The incident, she said, came about because "one of the families decided to go out of the [hotel] room and go buy a hamburger," but that doesn't mean that all of them do that, she said.

"What we're seeing today, this misinformation, that it's everybody, families are all over, exposing everybody to COVID, it's false. It's not true," she said in the Facebook Live interview conducted by the Diocese of Brownsville.

Brownsville Bishop Daniel Flores went on Twitter on July 28 after the order was announced to denounce the measure.

"Catholic Charities RGV assists families who are referred to us by Border Patrol, a federal entity. How can the Governor's order identify them as 'illegal' and how does looking for them not constitute racial profiling of persons legally in the US?" he tweeted.

Catholic Charities of the Rio Grande Valley usually buses migrants to their shelters and to hotels to quarantine. The order could greatly affect the charity's and other nonprofits' daily operations.

The Republican governor's order said that "no person, other than a federal, state, or local law-enforcement official, shall provide ground transportation to a group of migrants who have been detained by CBP [Customs and Border Protection] for crossing the border illegally or who would have been subject to expulsion under the Title 42 order."

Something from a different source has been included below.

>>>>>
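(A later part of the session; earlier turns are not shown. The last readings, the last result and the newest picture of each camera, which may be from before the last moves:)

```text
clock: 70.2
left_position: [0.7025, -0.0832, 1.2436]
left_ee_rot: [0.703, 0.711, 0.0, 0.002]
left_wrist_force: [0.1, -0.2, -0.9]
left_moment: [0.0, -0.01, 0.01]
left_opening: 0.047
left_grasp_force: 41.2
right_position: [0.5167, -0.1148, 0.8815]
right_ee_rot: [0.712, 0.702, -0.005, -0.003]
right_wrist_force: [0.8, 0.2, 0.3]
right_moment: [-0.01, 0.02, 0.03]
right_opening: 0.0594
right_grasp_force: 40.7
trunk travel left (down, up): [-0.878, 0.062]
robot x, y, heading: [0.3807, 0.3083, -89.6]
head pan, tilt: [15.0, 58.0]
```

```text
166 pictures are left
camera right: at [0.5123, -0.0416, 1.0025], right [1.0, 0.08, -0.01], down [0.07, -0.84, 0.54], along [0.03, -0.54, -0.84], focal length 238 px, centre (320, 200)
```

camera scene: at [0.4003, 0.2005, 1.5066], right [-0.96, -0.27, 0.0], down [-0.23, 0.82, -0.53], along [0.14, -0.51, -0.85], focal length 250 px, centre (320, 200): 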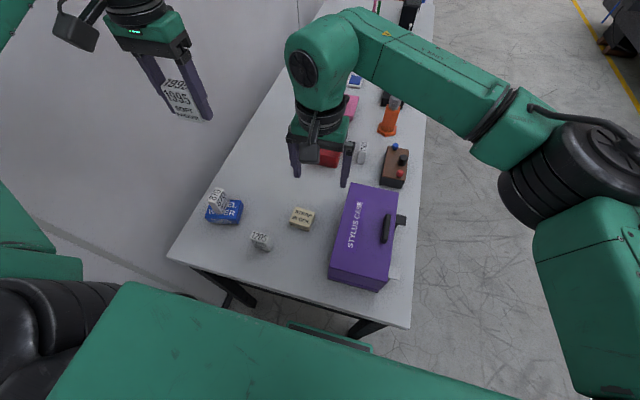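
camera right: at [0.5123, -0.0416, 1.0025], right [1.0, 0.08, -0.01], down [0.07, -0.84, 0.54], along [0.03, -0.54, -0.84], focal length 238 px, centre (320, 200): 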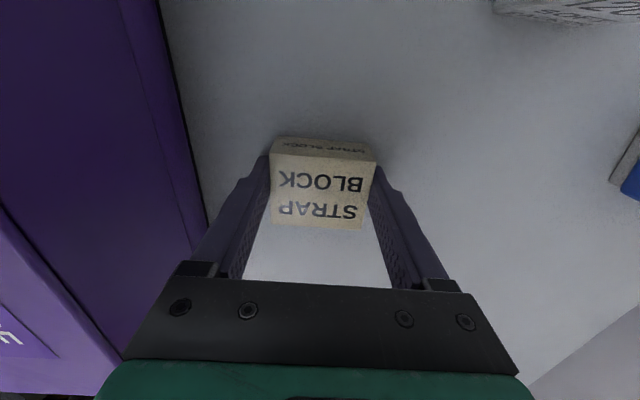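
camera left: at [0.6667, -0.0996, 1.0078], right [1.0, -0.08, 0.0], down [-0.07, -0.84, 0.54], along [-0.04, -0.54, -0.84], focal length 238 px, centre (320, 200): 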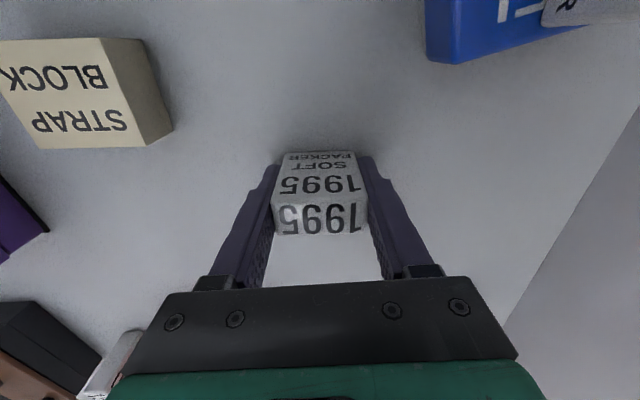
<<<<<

The Title 42 order is a public health measure enacted by the Trump administration in March 2020 in an effort to keep migrants from crossing over U.S. borders, saying it is to protect people from the spread of COVID-19. The Biden administration has kept it in place, but some exceptions have been made, and it does not apply to minors.

The governor's order, referring to the incident involving the Catholic nonprofit, said "busloads of migrants, an unknown number of whom are infected with COVID-19, are being transported to communities across the State of Texas, exposing Texans to the spread of COVID-19, as has already been reported in cities like La Joya, among others."

But a statement from Pimentel released by Catholic Charities of the Rio Grande Valley said that "at no time" have COVID-positive immigrant families been walking around exposing others in the community.

"They are kept in isolation until they test negative," Pimentel said in the statement. "The La Joya incident is an isolated case, in a new location we had just begun to use. This one incident has caused a great deal of misinformation and unfortunately serious consequences."

She said in the statement the community can remain safe while others help "our guests who need our care with dignity and respect."

Referring to the governor's order, she said "any law or policy that contributes to human suffering is wrong and needs to be corrected."

"I urge state and local leaders to reconsider their actions and work with us and other community partners to help ensure that all individuals, whether long-term community members or newcomers fleeing violence are treated with dignity and that together we work to keep our community safe," she said.

A local report on valleycentral.com said authorities were called to the fast-food place after "someone waved down police alerting them that there was a family coughing, sneezing and not wearing masks, according to police."